今回のバージョン・アップで1番の変化は、すでにご存じのかたも多いと思いますが、いわばOSとブラウザの一体化です。しかし、これは好みの差があって、インターネットと無縁のユーザーへは新しい機能が邪魔な存在でしかなく、それらを使わなくするためにはセットアップが複雑になり、余計な労力を費やさなくてはなりません。
次期“Windows”のコントロール・パネルたとえば、「コントロール・パネル」は左の図のように変わりますが、背景模様のあるツール・バーや画面の左側を占める黒い部分は“MSIE(Microsoft Internet Explorer)”のVer.4や新しい“MSN”をご使用中のかたなら、すでにお馴染みのパターンです。一見ブラウザのようで、右側に並ぶアイコンがちょっと違うと思いきや、主役はこっちという次第。コントロール・パネルだけでなく、すべての窓が「ディフォルト(初期設定)」ではこのパターンへ変更されます。
もっとも、インターネットと無縁でも、やはり新しいバージョンのほうが優れている以上、もちろん購入する価値はあるでしょう。そこで、より高性能のOSを求めるかたなら、考慮すべきなのが兄弟分のWindows NTです。Microsoft社ではWindows98の次に、現在のNT4バージョン・アップして98と1本化する方針で、研究開発を進めており、何年か待つ気があれば、いま迷う必要はありません。
そこまで気が長くないかたで、より優れたOSを求める場合、たとえ自分のパソコン1台でネットワークは使わないにせよ、NT5のほうが98より満足できる選択(チョイス)といえそうです。中にはWindows95の時点でNT4と迷ったという探求心旺盛なかたが、その時95を選んだとすれば、大きな理由は2つあったと思います。つまり、予定より遅れて発売されたNT4も、Microsoftが未解決の課題を2つ残したままでした。
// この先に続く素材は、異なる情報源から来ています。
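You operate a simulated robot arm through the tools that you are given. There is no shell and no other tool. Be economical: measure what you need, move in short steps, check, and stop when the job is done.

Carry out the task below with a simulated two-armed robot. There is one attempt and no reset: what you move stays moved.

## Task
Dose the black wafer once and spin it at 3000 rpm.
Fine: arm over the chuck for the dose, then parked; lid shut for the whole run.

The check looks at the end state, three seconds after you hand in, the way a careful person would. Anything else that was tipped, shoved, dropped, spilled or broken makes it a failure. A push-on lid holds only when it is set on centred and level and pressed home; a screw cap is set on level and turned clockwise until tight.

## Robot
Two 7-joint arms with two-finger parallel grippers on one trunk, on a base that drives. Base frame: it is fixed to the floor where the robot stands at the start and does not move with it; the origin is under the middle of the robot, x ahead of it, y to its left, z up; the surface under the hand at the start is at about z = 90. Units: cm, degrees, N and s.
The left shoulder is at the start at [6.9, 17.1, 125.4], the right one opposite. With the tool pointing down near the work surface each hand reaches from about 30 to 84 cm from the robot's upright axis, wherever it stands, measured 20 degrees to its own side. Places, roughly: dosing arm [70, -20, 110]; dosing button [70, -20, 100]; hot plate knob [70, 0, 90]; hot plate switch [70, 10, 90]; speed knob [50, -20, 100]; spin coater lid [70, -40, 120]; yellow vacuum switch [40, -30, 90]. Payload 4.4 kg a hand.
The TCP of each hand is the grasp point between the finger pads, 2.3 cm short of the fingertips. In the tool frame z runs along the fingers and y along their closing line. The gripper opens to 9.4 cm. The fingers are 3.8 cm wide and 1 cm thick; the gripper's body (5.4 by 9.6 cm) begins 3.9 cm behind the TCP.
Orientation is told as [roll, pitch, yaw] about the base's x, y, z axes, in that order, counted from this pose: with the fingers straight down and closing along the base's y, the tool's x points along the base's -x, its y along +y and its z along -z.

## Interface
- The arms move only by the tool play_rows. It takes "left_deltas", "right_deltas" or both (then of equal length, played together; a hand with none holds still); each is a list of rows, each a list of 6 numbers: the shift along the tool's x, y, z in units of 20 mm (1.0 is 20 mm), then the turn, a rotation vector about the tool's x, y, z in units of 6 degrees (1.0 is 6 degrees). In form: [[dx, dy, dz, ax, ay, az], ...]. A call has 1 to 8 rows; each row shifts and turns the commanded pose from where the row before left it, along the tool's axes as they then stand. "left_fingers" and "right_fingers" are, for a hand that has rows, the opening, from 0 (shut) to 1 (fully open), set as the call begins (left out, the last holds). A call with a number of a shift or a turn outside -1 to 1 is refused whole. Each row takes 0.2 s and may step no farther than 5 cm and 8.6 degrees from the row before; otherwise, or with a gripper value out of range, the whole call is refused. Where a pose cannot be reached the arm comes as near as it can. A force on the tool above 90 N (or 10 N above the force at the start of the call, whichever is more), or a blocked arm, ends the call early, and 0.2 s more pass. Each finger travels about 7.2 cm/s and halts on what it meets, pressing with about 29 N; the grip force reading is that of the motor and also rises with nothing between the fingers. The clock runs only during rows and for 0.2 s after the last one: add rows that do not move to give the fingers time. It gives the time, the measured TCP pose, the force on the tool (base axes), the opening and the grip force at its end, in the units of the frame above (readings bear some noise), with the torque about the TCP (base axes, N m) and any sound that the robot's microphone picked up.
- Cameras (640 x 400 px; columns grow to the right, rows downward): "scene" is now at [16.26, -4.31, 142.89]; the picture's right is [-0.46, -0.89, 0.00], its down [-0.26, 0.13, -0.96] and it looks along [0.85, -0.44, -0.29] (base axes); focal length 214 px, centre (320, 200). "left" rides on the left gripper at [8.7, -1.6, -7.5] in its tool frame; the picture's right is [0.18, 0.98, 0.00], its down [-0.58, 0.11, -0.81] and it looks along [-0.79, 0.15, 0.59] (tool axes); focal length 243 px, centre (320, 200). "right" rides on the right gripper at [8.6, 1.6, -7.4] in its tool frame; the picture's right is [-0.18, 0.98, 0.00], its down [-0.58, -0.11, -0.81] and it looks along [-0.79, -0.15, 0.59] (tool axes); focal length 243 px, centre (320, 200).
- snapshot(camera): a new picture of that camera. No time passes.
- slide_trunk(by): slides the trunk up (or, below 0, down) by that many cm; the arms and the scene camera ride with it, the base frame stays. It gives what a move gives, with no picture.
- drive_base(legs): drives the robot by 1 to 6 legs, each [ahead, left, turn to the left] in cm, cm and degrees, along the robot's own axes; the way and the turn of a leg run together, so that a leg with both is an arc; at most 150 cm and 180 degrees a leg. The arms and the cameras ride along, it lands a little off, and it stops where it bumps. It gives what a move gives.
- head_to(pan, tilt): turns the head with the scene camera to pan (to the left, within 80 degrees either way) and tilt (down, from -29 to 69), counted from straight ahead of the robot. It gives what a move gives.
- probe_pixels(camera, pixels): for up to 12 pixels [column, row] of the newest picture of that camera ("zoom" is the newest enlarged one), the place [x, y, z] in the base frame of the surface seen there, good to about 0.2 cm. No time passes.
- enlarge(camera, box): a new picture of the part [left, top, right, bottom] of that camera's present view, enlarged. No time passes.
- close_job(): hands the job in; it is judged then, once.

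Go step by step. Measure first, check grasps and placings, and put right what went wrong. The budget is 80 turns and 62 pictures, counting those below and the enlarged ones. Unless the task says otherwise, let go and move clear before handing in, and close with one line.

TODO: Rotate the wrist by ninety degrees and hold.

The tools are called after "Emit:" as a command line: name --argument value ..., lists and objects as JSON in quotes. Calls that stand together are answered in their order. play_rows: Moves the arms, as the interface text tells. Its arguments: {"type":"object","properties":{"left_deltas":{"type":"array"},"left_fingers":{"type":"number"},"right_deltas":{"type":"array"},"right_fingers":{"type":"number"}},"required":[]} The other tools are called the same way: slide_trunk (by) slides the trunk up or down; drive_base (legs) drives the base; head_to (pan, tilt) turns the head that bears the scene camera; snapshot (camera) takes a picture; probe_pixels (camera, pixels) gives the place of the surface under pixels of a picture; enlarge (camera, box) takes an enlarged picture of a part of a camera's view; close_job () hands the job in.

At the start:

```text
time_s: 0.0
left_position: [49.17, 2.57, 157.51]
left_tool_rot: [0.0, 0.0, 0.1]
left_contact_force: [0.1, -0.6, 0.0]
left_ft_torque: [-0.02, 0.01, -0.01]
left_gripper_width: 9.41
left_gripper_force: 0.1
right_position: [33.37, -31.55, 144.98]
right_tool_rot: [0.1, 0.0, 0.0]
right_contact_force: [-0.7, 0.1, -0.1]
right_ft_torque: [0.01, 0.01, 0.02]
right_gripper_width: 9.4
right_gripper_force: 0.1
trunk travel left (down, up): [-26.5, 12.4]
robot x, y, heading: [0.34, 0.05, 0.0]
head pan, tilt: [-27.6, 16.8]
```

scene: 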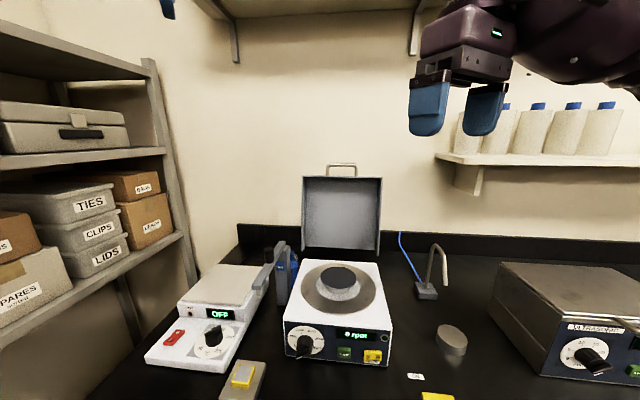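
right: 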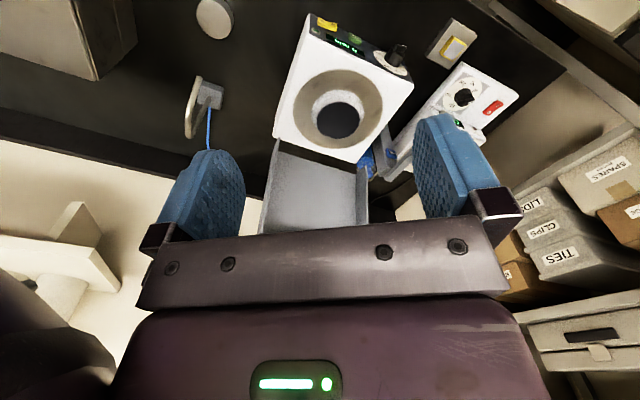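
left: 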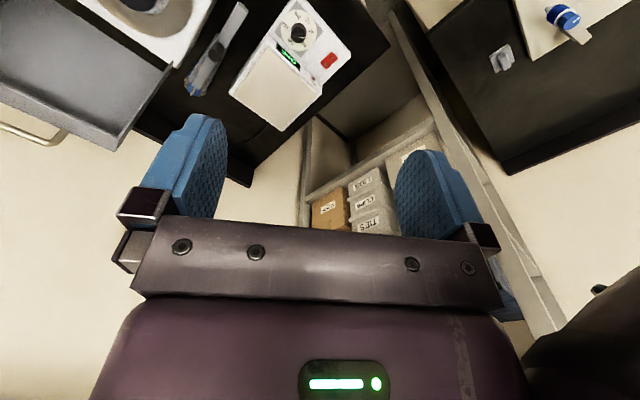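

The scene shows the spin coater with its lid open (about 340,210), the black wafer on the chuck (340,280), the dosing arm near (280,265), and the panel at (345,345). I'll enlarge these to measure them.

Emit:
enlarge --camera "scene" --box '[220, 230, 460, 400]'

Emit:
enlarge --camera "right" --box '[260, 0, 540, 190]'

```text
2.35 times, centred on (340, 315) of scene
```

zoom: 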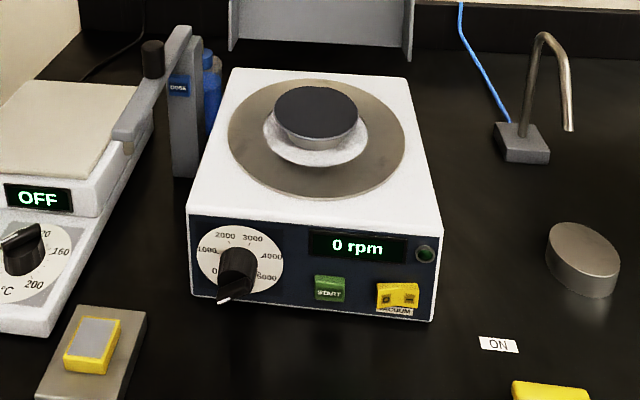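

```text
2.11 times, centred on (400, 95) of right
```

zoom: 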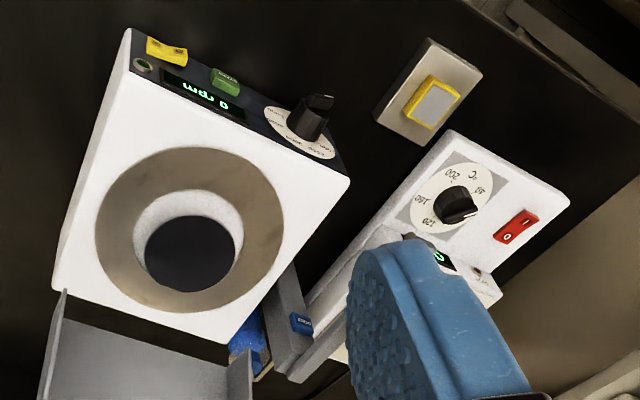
1つはWindows95の大きな長所である「プラグ・アンド・プレイ」がNT4では使えません。したがって、ハードウェアを追加する際のセットアップが一般の人にとっては、かなり大変な作業です。オフィスだと、たいがい専門家を雇い、見ていて簡単そうなセットアップも、いざ自分でやるとなれば厳しい壁が立ちはだかります。プラグ・アンド・プレイのありがたさを痛感するのは、そんな時です。
省エネの問題がNT4のもう1つの欠点で、ラップトップを持って走り回るような人は、節電のセットアップが出来ないNT4だとすぐ電池がなくなるため、Windows95を選ぶしかありませんでした。ここ2〜3年のラップトップの伸びは、その欠点をますます顕著にしています。これら2つの欠点が、OSとしての性能は優れていながら、NT4が一般受けするのを妨げていた以外、Windowsとはインストールの互換性がないNTは、今までのセットアップを引き継げない点でも抵抗を感じたかたがおられるはずです。
NT5ではこういった欠点がすべて解決され、Windowsとのギャップはますますなくなる結果、長所が活きてきます。また、個人で1台しかパソコンを使わない人も、「インターネット」の普及は、無意識のうちネットワーク化へ参加するというケースが、今後ますます増えてゆくことでしょう。じつは3.1から95にバージョン・アップした時点で、この兆候が現われており、3.1の時代ならNT版でしかないネットワーク機能を95は備えていました。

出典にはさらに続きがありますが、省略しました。